By the end of June 1995 an intricate map of the site had been plotted and a certain pattern had emerged. Further study proved revelatory. There appeared to be two concentrations of blocks: one to the immediate north-eastern tip of Qaitbay fort; another more distant, in the eastern sector of the site. This latter zone held a rather heterogeneous collection of blocks, columns and other elements, generally small in size, mostly under two tonnes. The former zone, however, was characterised by huge, worked architectural blocks, many over five tonnes and some, as mentioned above, between 50 and 75 tonnes. It seems quite unlikely that the Mamelukes would have gone to the immense effort required to shift such weighty masonry from the centre of town in order to dump it in the sea. Moreover, the fact that some of these blocks are cracked in two, even three, adjacent fragments makes it even less likely that they were cast into the water from a vessel. Furthermore, the disposition of the largest blocks, running in a north-easterly line from the foot of the fort, firmly suggested a monument of considerable size and height falling in to the sea below. While Dr Empereur was initially wary of jumping to conclusions, he became convinced that he and his team had uncovered part of the remains of Alexandria's Pharos.
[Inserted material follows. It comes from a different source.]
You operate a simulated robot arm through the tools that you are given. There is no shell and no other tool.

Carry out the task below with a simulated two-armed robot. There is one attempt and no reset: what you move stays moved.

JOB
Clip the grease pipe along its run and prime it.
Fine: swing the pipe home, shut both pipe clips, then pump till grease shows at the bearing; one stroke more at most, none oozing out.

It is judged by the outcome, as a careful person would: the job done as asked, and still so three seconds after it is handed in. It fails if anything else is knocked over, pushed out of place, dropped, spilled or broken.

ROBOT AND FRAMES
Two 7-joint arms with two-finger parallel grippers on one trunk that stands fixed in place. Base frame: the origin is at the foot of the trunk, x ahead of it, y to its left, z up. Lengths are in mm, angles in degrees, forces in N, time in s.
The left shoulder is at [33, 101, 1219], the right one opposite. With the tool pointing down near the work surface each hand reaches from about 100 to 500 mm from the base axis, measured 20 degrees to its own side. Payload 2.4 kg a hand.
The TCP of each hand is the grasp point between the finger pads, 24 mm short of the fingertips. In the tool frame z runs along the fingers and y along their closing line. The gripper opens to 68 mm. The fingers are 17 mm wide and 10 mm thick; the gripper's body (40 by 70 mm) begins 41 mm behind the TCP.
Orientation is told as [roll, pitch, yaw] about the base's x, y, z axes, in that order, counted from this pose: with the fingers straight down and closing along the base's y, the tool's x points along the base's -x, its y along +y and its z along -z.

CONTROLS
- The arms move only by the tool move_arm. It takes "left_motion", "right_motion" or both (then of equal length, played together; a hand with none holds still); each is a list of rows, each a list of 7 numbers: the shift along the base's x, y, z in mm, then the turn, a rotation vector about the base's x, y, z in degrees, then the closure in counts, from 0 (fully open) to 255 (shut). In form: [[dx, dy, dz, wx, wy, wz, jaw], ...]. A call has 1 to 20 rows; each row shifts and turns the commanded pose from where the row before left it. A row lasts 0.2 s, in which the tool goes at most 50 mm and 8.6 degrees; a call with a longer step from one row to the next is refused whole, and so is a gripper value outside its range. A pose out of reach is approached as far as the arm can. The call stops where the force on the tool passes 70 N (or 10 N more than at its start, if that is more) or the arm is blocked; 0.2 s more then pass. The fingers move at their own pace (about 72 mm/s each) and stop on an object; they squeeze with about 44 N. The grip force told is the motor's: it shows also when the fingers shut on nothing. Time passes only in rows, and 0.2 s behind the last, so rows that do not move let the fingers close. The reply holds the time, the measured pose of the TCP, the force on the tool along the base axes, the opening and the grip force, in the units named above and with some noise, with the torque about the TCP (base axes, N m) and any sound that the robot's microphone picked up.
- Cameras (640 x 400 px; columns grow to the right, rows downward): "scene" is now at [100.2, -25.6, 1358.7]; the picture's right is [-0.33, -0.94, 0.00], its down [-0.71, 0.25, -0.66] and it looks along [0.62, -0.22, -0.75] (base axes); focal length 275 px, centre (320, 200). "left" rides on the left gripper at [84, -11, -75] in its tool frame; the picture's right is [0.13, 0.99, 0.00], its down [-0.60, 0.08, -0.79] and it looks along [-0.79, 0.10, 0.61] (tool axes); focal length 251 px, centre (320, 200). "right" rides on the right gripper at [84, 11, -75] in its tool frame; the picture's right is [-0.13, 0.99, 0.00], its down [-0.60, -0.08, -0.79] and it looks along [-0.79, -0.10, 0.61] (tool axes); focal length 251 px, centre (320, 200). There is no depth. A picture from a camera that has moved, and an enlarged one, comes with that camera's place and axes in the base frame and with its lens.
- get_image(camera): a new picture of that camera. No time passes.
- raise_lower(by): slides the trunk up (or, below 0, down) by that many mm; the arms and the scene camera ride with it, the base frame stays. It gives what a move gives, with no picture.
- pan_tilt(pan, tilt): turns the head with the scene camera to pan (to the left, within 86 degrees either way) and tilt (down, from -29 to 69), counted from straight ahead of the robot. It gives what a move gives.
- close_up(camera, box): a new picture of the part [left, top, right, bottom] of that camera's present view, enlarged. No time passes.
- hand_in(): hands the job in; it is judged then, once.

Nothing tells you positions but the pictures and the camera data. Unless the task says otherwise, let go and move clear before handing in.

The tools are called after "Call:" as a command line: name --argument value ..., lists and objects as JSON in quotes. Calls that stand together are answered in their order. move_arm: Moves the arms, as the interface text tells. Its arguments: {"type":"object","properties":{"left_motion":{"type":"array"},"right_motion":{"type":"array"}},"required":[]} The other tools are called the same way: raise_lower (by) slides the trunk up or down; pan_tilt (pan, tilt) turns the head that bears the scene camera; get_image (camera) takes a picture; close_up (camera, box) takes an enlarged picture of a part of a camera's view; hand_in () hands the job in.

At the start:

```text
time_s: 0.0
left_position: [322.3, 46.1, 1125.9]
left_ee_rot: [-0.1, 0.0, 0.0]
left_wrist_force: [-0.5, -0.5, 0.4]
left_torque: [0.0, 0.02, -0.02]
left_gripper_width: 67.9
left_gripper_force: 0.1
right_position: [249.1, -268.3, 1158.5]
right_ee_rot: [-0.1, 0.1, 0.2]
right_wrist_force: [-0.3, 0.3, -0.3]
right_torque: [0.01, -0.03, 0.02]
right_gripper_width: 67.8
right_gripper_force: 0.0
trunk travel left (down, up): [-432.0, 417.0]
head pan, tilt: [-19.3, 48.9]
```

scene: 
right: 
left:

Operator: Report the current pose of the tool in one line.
This third phase of the campaign (September/October 1995) involved a polishing of what had gone before. As the expedition has always been essentially a salvage operation, further documentation - photographic, sketching, video and topographic - was required along with the preparation of certain blocks for lifting onto dry land. Some thirty elements - sphinxes, columns, capitals, colossi, fragments of inscribed obelisks and two massive segments of the Seventh Wonder of the World - were removed from the sea to be desalinated and restored under the watchful eye of the EOA in co-operation with the Institut Francais d'Archeologie Orientale (IFAO). These pieces have since been exhibited in an open-air museum by the Roman amphitheatre at Kom el Dikka in central Alexandria and were much admired by President Jacques Chirac during his state visit to Egypt in April, 1996.

The work goes on

The progress and results of the work of 1995 excited a great media and scientific interest that was capped by the screening in France of an hour long documentary film of the project in spring of 1996. An English language version of this film was shown in Great Britain by the BBC in September of that year and screened by PBS Nova in the United States in November 1997. It is, perhaps, not too surprising that such an excavation, dealing as it does with a wonder of the world, should have captured the public imagination, however, after the show is over the work goes on.

Throughout 1996 and 1997 the CEA continued to dive on the site and to process the mass of documentation gathered. To date there are some 2250 blocks plotted and registered and it would appear that there are still around 500 to be added to the files. A specialist has begun a preliminary architectural analysis of the data and has refined the block identification sheets allowing for a better definition of the type of blocks discovered and the development of a descriptive terminology. In architecture, terminology is linked to the function of a block in the construction but here we are dealing with an essentially unknown construction or constructions and the majority of elements are lying out of context. The new terminology that is being established must be free of the idea of function and is built on four criteria: form, dimension, volume and decoration. Obviously, this very activity brings blocks together into identifiable groups and is the first step on the road to interpretation.

What is already becoming evident is that the site is primarily composed of granite pieces, many of them re-utilised elements and materials pillaged, in the time-honoured Egyptian fashion, from pre-existing structures in the Delta and at Heliopolis. There are clear signs of the application of Graeco-Macedonian technological savoir-faire to thoroughly Egyptian architectural forms and this, in itself, will throw light upon the style and method of construction of the Pharos. In turn, this information could well be extrapolated to be applied to the general study of Alexandria's architectural forms. In addition, the significant amount of statuary discovered and the growing evidence of other structures underwater could lead to a new notion of the Pharos as part of a greater complex and excite interpretations as to its civic and or religious function.

It must, of course, be stated that the architectural analysis of the Pharos site is greatly complicated by the its long occupation. Before any such activity can be definitively broached, the long, pain-staking, and at times tedious accumulation of data must be completed. At the same time, there is a need to polish and fine tune the established data base. However, the aim of the game remains eventually to produce hand-drawn and computer-generated reconstitutions of architectural ensembles that now lie in pieces on the bed of the Mediterranean Sea. Given the time and, frankly, the money, this is entirely possible.

It is to be hoped that the question of the modern breakwater of concrete blocks which runs through the site will be resolved in the near future It is imperative that a serious study is undertaken as regards the dismantling and repositioning of this wall. Given the location of the parts of colossal statuary found during the diving, it seems almost certain that those pieces still missing will be discovered underneath the concrete. It is also highly likely that further massive elements of the Pharos itself would be revealed. A recent (September 1997) visit by a delegation from UNESCO to look at this very problem might lead to the presentation of a feasible plan, elaborated by competent engineers, which would encourage the local authorities into direct action, and the wall will be removed.